Research

Wilson is an evolutionary biologist.  Her integrative approach to the study of insect/bacterial nutritional symbioses has recently advanced understanding of the mechanisms and processes regulating host/symbiont interactions. Intimate symbiotic relationships between insects and bacteria are plentiful and frequently required obligately for growth and reproduction yet, almost nothing is known about the processes mediating these beneficial interactions.

In many systems supported by whole genome sequencing of the microbial symbionts the metabolic basis of a symbiosis is clear.  However, in the majority of systems nothing is known about regulation of symbiotic interactions.  As some of the most intimate of all symbiotic interactions, the obligate intracellular symbioses of plant sap feeding insects provide an exceptional opportunity to address this gap in foundational knowledge.  In 2010 work from Wilson’s group, in collaboration with other members of the International Aphid Genomics Consortium, resulted in the paradigm-shifting insight that symbiotic function results not from host and symbiont partitioning of complementary metabolic capabilities but rather from host/symbiont metabolic collaboration.  This insight altered the questions being asked in the field of insect symbiosis and generated a suite of testable hypotheses set to identify fundamental design principles integral to the evolution of insect microbial symbioses.

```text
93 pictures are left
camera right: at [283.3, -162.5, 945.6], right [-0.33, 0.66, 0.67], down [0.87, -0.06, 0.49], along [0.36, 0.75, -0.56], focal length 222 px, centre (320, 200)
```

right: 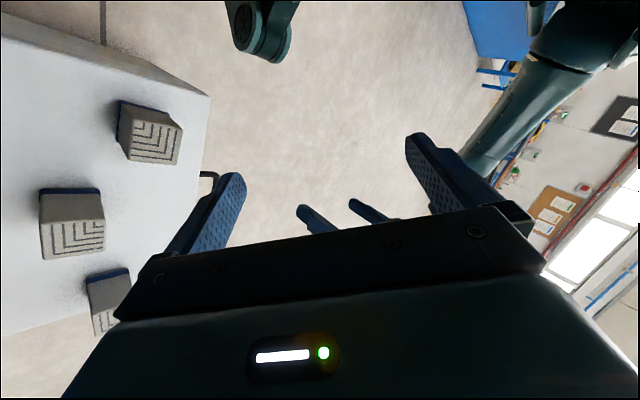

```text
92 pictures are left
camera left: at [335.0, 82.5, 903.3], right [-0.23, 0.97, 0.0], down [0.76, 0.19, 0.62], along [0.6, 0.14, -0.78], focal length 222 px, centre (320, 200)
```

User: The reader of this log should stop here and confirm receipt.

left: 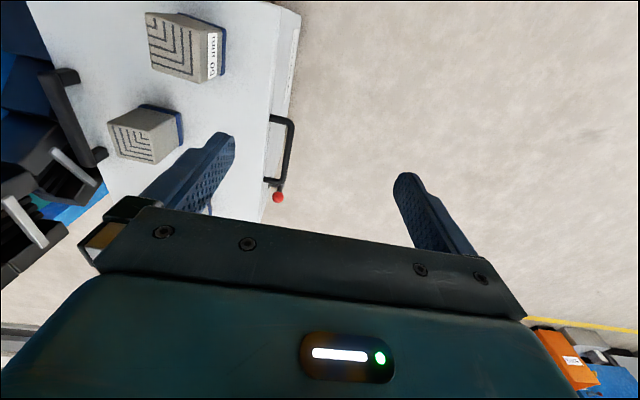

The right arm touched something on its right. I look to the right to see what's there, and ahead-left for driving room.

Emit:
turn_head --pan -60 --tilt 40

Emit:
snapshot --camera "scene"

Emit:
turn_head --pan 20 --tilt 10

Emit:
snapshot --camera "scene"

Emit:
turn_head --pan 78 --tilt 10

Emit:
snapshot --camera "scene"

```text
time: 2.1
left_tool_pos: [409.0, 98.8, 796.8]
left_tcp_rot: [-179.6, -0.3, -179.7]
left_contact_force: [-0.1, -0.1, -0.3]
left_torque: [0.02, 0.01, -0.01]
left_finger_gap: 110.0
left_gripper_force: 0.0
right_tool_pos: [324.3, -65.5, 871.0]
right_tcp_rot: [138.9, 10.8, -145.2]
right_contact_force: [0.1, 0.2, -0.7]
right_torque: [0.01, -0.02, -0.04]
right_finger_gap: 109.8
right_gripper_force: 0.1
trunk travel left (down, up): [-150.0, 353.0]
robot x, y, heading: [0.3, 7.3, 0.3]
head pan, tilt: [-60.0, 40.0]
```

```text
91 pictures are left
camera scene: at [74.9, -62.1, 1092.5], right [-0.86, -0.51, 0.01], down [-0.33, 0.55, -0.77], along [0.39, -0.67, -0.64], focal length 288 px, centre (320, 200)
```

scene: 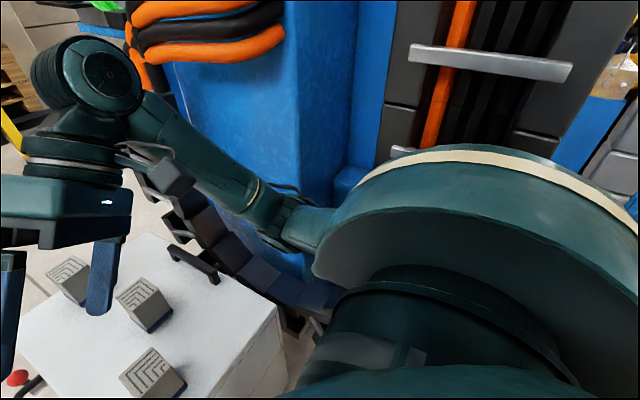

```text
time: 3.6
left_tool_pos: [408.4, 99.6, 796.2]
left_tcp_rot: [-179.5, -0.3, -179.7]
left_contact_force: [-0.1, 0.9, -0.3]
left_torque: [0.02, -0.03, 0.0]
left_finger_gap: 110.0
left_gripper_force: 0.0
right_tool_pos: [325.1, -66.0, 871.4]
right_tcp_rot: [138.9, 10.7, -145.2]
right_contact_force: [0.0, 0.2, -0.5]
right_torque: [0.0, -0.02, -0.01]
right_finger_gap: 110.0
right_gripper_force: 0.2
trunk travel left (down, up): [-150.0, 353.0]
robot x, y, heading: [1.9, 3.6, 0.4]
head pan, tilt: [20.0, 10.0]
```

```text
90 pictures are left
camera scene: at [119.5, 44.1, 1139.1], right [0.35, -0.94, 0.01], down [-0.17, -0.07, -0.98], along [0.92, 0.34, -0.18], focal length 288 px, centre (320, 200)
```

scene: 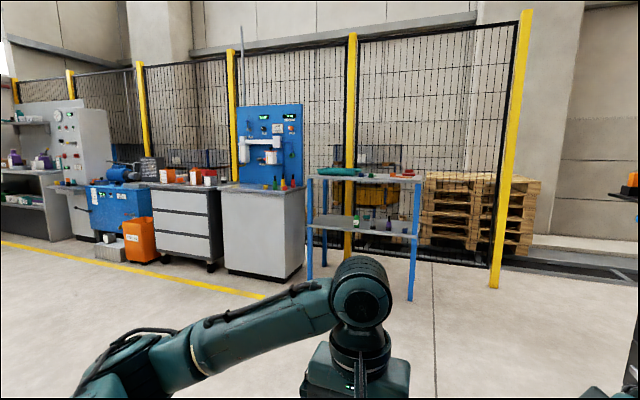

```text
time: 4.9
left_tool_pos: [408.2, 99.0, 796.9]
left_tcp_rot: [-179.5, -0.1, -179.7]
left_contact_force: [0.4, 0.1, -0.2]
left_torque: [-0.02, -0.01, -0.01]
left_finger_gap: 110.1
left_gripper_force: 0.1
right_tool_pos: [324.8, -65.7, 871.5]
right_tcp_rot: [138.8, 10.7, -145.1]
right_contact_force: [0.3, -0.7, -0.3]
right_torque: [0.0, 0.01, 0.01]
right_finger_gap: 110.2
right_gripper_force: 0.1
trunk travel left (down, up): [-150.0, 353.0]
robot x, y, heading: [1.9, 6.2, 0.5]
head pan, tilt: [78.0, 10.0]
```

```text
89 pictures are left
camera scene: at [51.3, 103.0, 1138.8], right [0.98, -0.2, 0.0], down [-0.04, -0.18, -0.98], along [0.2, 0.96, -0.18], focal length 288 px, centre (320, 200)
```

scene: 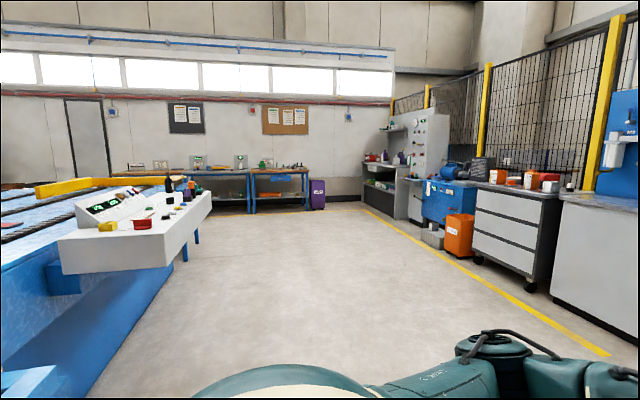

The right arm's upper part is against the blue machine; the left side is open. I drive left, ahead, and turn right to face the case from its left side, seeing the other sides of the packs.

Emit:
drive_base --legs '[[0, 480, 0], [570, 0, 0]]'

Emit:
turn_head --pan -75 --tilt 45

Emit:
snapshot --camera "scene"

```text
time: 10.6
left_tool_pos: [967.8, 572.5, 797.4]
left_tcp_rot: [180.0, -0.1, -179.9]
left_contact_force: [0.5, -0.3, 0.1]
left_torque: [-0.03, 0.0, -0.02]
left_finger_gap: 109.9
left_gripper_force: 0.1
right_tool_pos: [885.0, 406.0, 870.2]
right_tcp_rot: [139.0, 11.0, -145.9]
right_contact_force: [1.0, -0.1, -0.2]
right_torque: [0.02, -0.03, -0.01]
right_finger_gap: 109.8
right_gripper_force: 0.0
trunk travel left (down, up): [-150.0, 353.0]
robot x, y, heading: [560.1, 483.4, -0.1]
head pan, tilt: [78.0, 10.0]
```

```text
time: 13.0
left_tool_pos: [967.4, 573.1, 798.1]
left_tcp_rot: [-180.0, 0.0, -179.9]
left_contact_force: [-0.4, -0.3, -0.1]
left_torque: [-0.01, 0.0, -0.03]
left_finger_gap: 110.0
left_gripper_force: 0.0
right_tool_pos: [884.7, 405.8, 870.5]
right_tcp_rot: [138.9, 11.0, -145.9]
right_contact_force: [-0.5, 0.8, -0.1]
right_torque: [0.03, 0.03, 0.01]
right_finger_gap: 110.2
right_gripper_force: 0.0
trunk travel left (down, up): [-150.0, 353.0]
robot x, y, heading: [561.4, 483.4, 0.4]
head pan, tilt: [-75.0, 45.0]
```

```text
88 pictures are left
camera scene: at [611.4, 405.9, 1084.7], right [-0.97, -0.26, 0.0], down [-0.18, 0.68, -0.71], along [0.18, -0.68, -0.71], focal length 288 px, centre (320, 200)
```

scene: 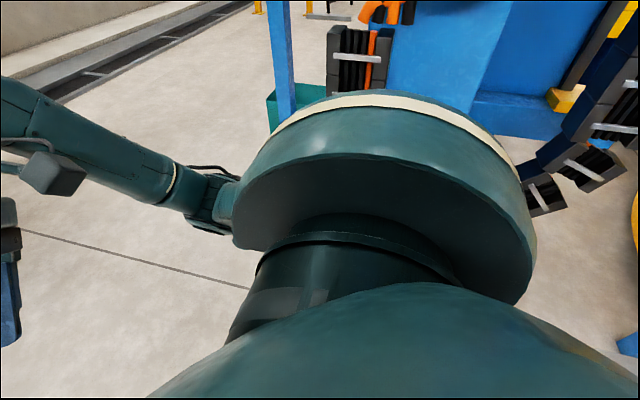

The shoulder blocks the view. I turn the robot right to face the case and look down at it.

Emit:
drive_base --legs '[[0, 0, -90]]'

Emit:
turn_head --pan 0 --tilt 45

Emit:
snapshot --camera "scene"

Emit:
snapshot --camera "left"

In early 2014, work by Wilson’s group advanced identification of design principles underlying insect symbioses.  In collaboration with the laboratory of Professor Charles Luetje in the Miller School of Medicine’s Department of Cellular and Molecular Pharmacology, they used Xenopus frog oocytes to functionally characterize an aphid amino acid transporter that functions at the pea aphid/symbiont symbiotic interface.  This amino acid transporter, ApGLNT1, transports the amino acid glutamine.  Intriguingly, glutamine transport is competitively inhibited by a symbiont-synthesized amino acid, arginine in such a way that ApGLNT1 acts as the master regulator of amino acid biosynthesis in the symbiosis.

By leveraging insect nutritional symbioses, systems that commonly involve a single host in symbiosis with a single microbial partner, Wilson’s integrative work at the frontier of symbiosis research aims to identify and characterize the general principles governing intimate interactions between eukaryotic hosts and their microbial symbionts; general principles that are anticipated to extend to study of symbioses important to human health.